* DATASET SECTION *
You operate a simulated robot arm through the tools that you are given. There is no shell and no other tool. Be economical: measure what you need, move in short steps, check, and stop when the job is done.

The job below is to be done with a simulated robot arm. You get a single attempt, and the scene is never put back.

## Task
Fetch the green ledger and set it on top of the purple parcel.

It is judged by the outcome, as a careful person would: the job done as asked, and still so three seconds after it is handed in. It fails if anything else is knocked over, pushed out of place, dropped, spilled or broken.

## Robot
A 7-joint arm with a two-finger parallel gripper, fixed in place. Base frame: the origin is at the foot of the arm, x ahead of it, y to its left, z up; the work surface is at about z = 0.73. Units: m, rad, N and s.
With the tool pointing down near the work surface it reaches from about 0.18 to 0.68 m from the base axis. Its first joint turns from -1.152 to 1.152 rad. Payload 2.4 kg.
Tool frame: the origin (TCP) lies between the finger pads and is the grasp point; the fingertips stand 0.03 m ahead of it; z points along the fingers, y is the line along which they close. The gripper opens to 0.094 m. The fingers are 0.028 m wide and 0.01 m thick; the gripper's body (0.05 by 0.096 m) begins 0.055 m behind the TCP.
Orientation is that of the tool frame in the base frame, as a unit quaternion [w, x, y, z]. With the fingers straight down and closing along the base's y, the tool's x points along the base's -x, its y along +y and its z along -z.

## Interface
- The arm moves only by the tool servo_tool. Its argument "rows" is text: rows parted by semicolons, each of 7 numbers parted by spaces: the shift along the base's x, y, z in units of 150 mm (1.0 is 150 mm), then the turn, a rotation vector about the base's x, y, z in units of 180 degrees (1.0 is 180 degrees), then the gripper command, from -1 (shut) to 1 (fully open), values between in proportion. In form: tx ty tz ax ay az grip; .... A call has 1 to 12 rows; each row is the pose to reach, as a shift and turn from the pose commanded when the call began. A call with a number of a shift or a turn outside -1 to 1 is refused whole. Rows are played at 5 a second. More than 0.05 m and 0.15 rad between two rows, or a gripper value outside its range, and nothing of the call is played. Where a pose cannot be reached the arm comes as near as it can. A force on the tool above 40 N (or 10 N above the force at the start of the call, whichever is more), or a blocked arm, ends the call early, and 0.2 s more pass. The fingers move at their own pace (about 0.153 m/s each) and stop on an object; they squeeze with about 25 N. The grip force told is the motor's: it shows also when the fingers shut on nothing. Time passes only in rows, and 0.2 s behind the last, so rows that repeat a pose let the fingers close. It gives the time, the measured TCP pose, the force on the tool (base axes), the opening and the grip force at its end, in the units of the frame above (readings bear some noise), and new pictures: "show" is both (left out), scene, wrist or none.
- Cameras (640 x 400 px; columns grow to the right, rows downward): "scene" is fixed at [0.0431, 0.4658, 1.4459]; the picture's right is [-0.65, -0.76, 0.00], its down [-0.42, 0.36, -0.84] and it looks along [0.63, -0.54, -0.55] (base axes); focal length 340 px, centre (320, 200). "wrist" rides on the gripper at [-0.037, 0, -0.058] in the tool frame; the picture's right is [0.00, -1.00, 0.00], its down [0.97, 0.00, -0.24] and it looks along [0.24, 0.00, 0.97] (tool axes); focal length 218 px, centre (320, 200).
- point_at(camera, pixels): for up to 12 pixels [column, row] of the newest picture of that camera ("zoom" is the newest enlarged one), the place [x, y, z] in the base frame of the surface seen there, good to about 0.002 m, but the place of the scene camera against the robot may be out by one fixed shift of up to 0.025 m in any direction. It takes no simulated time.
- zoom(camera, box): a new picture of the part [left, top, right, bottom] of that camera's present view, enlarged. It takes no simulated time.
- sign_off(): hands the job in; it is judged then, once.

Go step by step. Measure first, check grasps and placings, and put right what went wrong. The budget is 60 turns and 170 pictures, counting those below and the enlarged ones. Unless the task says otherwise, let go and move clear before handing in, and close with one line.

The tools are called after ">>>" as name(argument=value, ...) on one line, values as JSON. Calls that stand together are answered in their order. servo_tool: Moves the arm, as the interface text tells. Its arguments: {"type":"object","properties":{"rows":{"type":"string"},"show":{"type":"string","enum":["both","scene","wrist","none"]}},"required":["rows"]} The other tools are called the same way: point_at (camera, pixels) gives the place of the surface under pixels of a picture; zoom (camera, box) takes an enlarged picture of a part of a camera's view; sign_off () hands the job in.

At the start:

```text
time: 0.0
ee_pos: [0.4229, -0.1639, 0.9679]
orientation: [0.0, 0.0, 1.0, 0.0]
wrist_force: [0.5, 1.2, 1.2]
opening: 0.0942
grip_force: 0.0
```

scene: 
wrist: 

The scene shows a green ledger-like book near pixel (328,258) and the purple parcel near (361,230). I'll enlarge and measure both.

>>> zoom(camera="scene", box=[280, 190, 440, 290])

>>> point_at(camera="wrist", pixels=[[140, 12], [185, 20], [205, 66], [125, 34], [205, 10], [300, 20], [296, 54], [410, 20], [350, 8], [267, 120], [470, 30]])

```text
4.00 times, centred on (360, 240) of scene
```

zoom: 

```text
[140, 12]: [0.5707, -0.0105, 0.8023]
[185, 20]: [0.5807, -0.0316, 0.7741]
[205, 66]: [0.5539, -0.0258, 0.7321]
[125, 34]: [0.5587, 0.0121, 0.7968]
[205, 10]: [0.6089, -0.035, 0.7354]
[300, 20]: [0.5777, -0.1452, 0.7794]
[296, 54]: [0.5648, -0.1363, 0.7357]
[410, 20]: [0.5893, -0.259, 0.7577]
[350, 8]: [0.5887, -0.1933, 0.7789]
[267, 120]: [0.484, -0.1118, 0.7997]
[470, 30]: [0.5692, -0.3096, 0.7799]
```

* PROVIDED PASSAGE *
Determining exactly when humans began wearing clothes is a challenge, largely because early clothes would have been things like animal hides, which degrade rapidly. Therefore, there's very little archaeological evidence that can be used to determine the date that clothing started being worn.
There have been several different theories based on what archaeologists have been able to find. For instance, based on genetic skin-coloration research, humans lost body hair around one million years ago - an ideal time to start wearing clothes for warmth. The first tools used to scrape hides date back to 780,000 years ago, but animal hides served other uses, such as providing shelter, and it's thought that those tools were used to prepare hides for that, rather than clothing. Eyed needles started appearing around 40,000 years ago, but those tools point to more complex clothing, meaning clothes had probably already been around for a while.

* SET TASKS *
(a) Your answer is an exact quotation from the provided passage: it starts at "Determining exactly when" and ends at "started being worn.".
(b) Carry the provided passage on from its last sentence.

* PER-TASK ANSWERS *
(a)
Determining exactly when humans began wearing clothes is a challenge, largely because early clothes would have been things like animal hides, which degrade rapidly. Therefore, there's very little archaeological evidence that can be used to determine the date that clothing started being worn.

(b)
All that being said, scientists have started gathering alternative data that might help solve the mystery of when we humans started covering our bits.
A recent University of Florida study concluded that humans started wearing clothes some 170,000 years ago, lining up with the end of the second-to-last ice age. How did they figure that date out? By studying the evolution of lice.
Scientists observed that clothing lice are, well, extremely well-adapted to clothing. They hypothesized that body lice must have evolved to live in clothing, which meant that they weren't around before humans started wearing clothes. The study used DNA sequencing of lice to calculate when clothing lice started to genetically split from head lice.